Answer
The difference quotient of $f\left( x \right)=\frac{1}{{{x}^{2}}}$is$-\dfrac{2x+h}{{{x}^{2}}{{\left( x+h \right)}^{2}}}$.
Work Step by Step
The difference quotient of $f$ at $x$ is given by$\frac{f\left( x+h \right)-f\left( x \right)}{h},\,\,h\ne 0$.
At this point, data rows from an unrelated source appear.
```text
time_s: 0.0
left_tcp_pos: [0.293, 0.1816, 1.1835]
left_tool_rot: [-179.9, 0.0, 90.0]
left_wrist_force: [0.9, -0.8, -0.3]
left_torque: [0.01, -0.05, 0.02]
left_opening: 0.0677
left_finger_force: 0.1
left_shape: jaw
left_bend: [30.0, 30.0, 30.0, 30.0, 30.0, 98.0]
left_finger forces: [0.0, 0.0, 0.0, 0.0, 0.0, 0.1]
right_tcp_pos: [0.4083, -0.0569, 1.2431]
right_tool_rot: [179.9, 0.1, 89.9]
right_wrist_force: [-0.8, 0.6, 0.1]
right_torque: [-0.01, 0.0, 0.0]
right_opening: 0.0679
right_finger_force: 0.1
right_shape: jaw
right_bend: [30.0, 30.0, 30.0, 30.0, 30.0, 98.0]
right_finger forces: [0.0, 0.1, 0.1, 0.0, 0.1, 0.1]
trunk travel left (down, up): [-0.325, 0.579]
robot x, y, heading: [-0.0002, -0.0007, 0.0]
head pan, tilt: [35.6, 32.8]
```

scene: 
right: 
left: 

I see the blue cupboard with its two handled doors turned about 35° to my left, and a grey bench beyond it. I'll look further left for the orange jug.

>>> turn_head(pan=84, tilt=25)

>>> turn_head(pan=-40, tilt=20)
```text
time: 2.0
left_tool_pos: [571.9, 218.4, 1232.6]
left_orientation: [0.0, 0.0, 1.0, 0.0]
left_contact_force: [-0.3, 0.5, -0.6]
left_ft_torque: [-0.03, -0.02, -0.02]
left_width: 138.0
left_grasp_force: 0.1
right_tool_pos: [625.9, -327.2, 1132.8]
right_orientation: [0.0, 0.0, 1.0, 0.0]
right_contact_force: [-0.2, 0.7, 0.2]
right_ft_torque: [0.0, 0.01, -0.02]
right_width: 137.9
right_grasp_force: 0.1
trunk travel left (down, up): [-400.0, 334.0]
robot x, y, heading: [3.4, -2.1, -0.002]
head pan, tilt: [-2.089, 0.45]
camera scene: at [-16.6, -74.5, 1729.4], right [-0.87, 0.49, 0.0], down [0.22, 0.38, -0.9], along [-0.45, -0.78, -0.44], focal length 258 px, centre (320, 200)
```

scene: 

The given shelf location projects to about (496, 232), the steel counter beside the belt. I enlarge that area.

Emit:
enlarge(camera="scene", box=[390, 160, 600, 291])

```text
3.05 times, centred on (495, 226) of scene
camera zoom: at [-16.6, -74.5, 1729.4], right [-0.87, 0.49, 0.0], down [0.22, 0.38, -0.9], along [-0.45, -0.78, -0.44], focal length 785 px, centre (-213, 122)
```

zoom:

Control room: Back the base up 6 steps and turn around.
$f\left( x+h \right)=\frac{1}{{{\left( x+h \right)}^{2}}}$ and$f\left( x \right)=\frac{1}{{{x}^{2}}}$,
Plug in these values,
$\frac{f\left( x+h \right)-f\left( x \right)}{h}=\frac{\frac{1}{{{\left( x+h \right)}^{2}}}-\frac{1}{{{x}^{2}}}}{h}$
Subtract,
$=\frac{\frac{{{x}^{2}}-{{\left( x+h \right)}^{2}}}{{{x}^{2}}{{\left( x+h \right)}^{2}}}}{h}$
$=\frac{\frac{{{x}^{2}}-\left( {{x}^{2}}+2xh+{{h}^{2}} \right)}{{{x}^{2}}{{\left( x+h \right)}^{2}}}}{h}$
Divide and distribute,
$=\frac{{{x}^{2}}-{{x}^{2}}-2xh-{{h}^{2}}}{h{{x}^{2}}{{\left( x+h \right)}^{2}}}$
Simplify,
$=\frac{-2xh-{{h}^{2}}}{h{{x}^{2}}{{\left( x+h \right)}^{2}}}$
Factor out $h$ from the numerator,
$=\frac{h\left( -2x-h \right)}{h{{x}^{2}}{{\left( x+h \right)}^{2}}}$
Dividing out the factor$h$,
$=-\frac{2x+h}{{{x}^{2}}{{\left( x+h \right)}^{2}}}$
Hence, the difference quotient of $f\left( x \right)=\frac{1}{{{x}^{2}}}$ is$-\frac{2x+h}{{{x}^{2}}{{\left( x+h \right)}^{2}}}$.